Since 1999, the UNODC has been the only major authority for measuring coca in Colombia. Each year it releases two key variables: hectares planted and potential cocaine production. And in 2023 it recorded a number that raises the alarm: a potential production increase of 53% compared to the previous year, up to 2,664 tons. But that figure is misleading. The agency divides the country into four regions and visits only one each year to conduct field tests, then extrapolating those results to the rest of the country over a four-year cycle. This system, in place since 2007, partly explains the 53% jump: in 2023, the Pacific region was measured, the most productive enclave for coca cultivation, which had not been assessed since 2019. Furthermore, in 2022 no region was visited and the 2021 data were reused. The comparison had obvious limitations. For 2024, the region analyzed was Catatumbo, on the border with Venezuela, another key hub for coca cultivation.

At the time, the government itself authorized the publication of the report without raising public objections to the methodology.
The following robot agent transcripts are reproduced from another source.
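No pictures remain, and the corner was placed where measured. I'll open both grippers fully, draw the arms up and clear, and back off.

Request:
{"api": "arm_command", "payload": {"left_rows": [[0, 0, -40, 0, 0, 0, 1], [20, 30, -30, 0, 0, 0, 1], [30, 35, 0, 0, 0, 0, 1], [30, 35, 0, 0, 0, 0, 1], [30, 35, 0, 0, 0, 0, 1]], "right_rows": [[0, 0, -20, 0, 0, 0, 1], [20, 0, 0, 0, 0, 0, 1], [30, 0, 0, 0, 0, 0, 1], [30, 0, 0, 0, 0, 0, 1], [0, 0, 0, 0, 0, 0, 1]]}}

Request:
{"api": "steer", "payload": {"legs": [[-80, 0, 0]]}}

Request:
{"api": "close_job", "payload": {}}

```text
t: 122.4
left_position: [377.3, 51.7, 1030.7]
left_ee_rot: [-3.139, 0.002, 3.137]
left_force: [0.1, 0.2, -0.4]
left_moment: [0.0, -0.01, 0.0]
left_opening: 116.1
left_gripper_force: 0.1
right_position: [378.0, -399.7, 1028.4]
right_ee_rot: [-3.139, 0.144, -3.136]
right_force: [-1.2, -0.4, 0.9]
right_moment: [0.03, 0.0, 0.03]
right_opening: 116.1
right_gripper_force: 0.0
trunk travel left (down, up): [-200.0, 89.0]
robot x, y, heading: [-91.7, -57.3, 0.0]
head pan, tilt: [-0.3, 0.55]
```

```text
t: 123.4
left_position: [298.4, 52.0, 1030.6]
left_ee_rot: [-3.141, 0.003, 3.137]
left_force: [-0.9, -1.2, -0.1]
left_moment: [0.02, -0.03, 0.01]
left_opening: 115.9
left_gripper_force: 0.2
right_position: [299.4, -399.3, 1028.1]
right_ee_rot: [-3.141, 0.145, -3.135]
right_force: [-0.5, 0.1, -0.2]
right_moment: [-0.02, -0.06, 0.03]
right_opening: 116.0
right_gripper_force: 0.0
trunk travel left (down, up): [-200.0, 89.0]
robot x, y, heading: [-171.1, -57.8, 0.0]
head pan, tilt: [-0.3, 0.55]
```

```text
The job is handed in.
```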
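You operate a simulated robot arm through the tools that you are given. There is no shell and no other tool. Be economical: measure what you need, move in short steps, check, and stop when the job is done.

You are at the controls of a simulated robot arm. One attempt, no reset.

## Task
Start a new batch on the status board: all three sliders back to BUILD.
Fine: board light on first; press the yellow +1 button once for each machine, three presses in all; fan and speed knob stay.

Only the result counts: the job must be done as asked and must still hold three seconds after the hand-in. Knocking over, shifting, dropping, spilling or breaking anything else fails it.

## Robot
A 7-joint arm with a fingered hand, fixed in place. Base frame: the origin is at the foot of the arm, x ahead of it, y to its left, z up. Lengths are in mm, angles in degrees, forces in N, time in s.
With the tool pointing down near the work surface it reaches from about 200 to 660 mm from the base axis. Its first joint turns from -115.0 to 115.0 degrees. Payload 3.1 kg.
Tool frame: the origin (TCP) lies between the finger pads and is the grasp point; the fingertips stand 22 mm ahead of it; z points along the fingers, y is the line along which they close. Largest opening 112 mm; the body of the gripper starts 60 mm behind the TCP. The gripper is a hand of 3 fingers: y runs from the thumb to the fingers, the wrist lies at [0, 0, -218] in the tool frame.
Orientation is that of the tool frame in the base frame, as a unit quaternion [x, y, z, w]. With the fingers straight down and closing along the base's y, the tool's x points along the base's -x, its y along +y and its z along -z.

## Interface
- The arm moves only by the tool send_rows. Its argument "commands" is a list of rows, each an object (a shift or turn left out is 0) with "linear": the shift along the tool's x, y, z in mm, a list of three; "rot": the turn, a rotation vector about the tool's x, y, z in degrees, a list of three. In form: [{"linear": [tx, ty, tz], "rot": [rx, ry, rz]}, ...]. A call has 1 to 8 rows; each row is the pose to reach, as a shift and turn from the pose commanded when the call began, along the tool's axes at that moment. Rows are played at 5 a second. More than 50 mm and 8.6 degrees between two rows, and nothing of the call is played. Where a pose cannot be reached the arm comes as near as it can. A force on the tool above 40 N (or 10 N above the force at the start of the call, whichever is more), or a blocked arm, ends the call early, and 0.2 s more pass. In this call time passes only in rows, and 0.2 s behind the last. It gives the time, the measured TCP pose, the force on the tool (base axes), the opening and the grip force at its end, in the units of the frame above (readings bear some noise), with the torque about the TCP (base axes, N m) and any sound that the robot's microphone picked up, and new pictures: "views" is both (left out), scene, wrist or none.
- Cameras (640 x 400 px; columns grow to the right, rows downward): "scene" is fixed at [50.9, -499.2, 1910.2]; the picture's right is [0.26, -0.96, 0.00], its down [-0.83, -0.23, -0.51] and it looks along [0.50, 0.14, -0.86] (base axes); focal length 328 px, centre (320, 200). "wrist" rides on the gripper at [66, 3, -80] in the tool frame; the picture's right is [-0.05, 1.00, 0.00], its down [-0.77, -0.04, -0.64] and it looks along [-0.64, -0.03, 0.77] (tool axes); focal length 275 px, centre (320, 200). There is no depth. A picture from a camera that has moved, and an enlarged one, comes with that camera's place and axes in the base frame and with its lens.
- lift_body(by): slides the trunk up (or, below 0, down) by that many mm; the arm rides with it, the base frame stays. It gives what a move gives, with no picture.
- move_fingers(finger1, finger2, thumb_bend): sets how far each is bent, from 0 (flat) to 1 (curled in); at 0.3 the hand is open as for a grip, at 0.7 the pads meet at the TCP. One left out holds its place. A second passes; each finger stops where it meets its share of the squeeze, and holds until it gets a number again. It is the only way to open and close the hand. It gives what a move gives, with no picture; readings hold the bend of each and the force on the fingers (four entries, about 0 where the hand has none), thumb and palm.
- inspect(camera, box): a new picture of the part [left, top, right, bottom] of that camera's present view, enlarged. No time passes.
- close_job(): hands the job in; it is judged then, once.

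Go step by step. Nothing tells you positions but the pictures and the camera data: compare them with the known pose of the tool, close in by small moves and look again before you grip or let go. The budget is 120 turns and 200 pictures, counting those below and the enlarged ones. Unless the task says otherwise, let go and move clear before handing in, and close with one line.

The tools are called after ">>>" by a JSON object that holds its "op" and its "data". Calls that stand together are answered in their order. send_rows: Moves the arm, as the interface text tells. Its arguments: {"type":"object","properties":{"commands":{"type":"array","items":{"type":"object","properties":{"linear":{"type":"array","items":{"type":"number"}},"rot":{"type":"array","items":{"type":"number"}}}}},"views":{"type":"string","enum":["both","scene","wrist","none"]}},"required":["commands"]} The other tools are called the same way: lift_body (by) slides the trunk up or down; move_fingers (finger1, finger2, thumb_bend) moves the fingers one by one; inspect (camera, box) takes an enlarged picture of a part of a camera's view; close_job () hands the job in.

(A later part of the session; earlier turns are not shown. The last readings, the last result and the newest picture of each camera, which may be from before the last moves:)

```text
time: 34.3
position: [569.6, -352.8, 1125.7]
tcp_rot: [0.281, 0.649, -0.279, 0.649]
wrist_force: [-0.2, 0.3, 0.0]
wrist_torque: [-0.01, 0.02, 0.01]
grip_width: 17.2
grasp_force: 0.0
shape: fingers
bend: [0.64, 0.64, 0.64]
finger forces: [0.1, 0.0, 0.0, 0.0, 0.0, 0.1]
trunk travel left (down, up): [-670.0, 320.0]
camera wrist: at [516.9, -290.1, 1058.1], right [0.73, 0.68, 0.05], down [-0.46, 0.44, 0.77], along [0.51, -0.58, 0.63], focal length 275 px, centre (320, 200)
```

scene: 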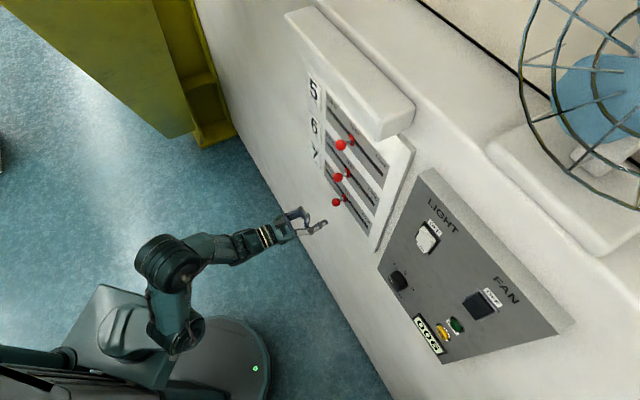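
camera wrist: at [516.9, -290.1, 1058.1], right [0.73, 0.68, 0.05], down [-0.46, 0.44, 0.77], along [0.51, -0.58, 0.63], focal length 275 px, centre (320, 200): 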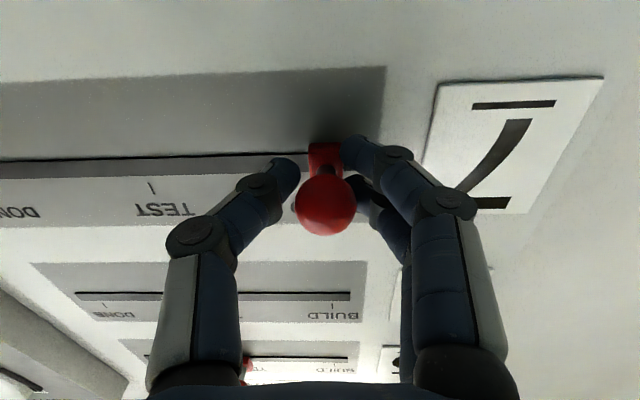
And, according to Petro, that “mistake” was what led Trump to remove Colombia from the list of countries fighting drug trafficking – a measure known as decertification – for the first time in three decades. This year, however, the president decided to stand up and own the numbers. Even admitting the system’s limitations, several experts question whether it waited three years to address the problem and is doing so now, under pressure from Washington.

Talks between Government delegates and those of UNODC have continued in recent weeks, although they are still marked by limited tensions and without definitive conclusions. For now, the indicator of potential cocaine production could be replaced or integrated with that of “available cocaine”: the quantity of drug that actually reaches the market. This new parameter would allow state action to be measured more precisely, including factors such as seizures, unharvested lots, domestic consumption, possible legal uses or flows from other countries, as confirmed by the UNODC to this newspaper.

The big hurdle, however, remains what to do with last year’s figure – the 53% jump – which everyone agrees is wrong. It is a red line for the government that the UNODC recognizes the mistake that Petro says led to the decertification and exposed cracks in the measurement system. It is not clear that he will.